But researchers at Tufts University might have a solution: fruits could stay fresh for over a week without refrigeration if they are protected by a silk solution that is so thin it is barely visible.

The Tufts researchers published their findings May 6 in the journal Scientific Reports.

Silk is one of nature's toughest materials, largely due to the insoluble protein fibroin. Fibroin protects and stabilizes other materials and is completely biodegradable and biocompatible.

In the study, the researchers dipped freshly picked strawberries in a solution of 1 percent silk fibroin protein, coating it up four times. The strawberries were then treated for various lengths of time with water vapor under vacuum in order to create varying percentages of crystalline beta-sheets in the coating. The percentage of beta-sheets increased the longer the fruit was exposed, leading to more robust fibroin coating, and the strawberries were stored at room temperature afterward.

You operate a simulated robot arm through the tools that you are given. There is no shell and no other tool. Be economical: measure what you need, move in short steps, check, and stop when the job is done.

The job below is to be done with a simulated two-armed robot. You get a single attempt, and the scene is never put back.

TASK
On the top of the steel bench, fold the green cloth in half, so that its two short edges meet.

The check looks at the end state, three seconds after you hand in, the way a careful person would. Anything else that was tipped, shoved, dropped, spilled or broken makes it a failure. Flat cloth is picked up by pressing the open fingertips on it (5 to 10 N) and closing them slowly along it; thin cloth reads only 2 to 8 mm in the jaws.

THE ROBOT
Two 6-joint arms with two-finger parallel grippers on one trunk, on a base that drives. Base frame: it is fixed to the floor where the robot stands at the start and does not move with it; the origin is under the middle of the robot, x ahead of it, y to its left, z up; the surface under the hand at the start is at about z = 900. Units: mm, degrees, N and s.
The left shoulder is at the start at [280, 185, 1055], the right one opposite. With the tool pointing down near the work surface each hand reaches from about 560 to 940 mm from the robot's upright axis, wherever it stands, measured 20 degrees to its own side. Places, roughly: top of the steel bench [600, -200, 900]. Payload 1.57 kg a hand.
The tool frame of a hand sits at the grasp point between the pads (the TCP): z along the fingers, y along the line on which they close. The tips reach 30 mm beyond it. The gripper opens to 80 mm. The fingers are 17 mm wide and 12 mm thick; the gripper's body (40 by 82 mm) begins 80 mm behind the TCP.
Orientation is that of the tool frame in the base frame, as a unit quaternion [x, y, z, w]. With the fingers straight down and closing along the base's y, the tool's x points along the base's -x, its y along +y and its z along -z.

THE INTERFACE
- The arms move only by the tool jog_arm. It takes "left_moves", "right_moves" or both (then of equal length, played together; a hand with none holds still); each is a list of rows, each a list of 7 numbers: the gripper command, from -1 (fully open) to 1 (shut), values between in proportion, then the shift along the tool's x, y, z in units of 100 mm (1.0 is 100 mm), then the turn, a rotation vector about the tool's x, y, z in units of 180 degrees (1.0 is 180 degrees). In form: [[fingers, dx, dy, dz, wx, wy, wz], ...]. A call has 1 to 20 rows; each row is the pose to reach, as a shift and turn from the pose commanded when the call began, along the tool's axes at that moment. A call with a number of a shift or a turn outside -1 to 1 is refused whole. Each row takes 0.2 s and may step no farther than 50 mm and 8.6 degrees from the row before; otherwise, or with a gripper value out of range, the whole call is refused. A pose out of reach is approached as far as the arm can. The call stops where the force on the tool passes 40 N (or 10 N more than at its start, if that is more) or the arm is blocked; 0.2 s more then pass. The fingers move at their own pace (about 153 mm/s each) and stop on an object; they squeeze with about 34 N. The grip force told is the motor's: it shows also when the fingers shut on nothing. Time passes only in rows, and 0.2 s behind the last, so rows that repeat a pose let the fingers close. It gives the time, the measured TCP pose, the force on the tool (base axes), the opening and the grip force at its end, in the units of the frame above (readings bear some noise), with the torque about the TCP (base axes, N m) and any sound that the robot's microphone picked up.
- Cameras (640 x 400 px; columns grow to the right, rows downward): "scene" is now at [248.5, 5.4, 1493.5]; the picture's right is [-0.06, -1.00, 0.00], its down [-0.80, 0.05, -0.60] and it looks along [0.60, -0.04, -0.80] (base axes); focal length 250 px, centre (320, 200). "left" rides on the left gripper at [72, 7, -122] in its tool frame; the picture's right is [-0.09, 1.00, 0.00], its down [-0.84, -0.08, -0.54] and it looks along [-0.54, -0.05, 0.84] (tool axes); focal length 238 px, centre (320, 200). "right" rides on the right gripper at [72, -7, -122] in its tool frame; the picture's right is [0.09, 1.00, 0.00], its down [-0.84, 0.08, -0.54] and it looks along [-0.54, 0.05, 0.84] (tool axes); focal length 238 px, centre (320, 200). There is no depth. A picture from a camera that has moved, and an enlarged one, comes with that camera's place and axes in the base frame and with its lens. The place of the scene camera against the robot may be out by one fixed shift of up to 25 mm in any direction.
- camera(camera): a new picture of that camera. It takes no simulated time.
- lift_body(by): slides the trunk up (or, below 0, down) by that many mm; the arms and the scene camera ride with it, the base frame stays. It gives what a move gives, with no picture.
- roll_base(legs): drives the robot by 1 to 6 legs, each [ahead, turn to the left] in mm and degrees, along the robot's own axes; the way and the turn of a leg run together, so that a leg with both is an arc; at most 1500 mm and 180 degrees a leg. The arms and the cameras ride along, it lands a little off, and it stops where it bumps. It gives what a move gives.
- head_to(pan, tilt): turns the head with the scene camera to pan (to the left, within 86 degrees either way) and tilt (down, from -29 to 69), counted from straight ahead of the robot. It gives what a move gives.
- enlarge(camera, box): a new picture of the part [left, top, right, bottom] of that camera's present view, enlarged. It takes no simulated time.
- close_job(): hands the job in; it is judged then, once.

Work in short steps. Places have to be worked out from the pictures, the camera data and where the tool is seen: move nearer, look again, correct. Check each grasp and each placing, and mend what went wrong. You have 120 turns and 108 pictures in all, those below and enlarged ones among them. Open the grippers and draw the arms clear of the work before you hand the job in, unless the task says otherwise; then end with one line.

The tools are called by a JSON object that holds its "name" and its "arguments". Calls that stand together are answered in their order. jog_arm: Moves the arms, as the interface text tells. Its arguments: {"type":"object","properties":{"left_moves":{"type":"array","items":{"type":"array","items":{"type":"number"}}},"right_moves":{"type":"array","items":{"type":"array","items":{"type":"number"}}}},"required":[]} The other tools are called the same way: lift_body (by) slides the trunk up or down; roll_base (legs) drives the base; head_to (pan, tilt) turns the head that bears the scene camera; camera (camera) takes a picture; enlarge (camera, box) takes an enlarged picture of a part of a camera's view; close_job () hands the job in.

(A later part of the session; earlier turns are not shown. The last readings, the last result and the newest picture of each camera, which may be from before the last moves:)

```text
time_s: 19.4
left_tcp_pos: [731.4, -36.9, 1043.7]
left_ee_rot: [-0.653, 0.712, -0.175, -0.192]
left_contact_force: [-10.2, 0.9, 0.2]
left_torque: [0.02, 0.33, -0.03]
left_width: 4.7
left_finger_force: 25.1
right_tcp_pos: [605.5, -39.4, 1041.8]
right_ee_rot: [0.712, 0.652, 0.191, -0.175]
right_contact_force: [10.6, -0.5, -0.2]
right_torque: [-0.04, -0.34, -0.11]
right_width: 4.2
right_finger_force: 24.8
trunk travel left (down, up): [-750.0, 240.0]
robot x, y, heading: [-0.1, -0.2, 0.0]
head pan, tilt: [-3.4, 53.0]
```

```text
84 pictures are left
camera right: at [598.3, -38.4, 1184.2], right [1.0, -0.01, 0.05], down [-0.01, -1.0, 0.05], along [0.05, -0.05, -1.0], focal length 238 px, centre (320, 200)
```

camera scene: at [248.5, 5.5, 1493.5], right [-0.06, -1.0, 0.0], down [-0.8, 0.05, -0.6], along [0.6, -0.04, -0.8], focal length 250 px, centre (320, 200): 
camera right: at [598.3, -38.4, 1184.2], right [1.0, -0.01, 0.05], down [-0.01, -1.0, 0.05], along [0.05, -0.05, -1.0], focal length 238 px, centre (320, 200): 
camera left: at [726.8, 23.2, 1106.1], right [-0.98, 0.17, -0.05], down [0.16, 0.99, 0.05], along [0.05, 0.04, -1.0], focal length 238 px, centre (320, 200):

The coating was 27 to 35 microns thick, or about two-thousandths of a centimeter. The researchers then compared the coated berries over time with untreated fruits.

At seven days, strawberries coated with the higher beta-sheet silk remained ripe, while uncoated strawberries were discolored and dehydrated. Tests revealed that silk coating extended the freshness of the strawberries by slowing fruit respiration, preventing decay and extending fruit firmness.

"The beta-sheet content of the edible silk fibroin coatings made the strawberries less permeable to carbon dioxide and oxygen. We saw a statistically significant delay in the decay of the fruit," Fiorenzo G. Omenetto, senior study author and professor in the department of biomedical engineering at Tufts University, said in a statement.

The team also performed experiments on bananas, which unlike strawberries ripen after they are harvested.

The silk coating slowed the bananas' ripening rate compared to uncoated controls, while also adding firmness and preventing the peel from softening.

"Various therapeutic agents could be easily added to the water-based silk solution used for the coatings, so we could potentially both preserve and add therapeutic function to consumable goods without the need for complex chemistries," Benedetto Marelli, a study author, said in the statement.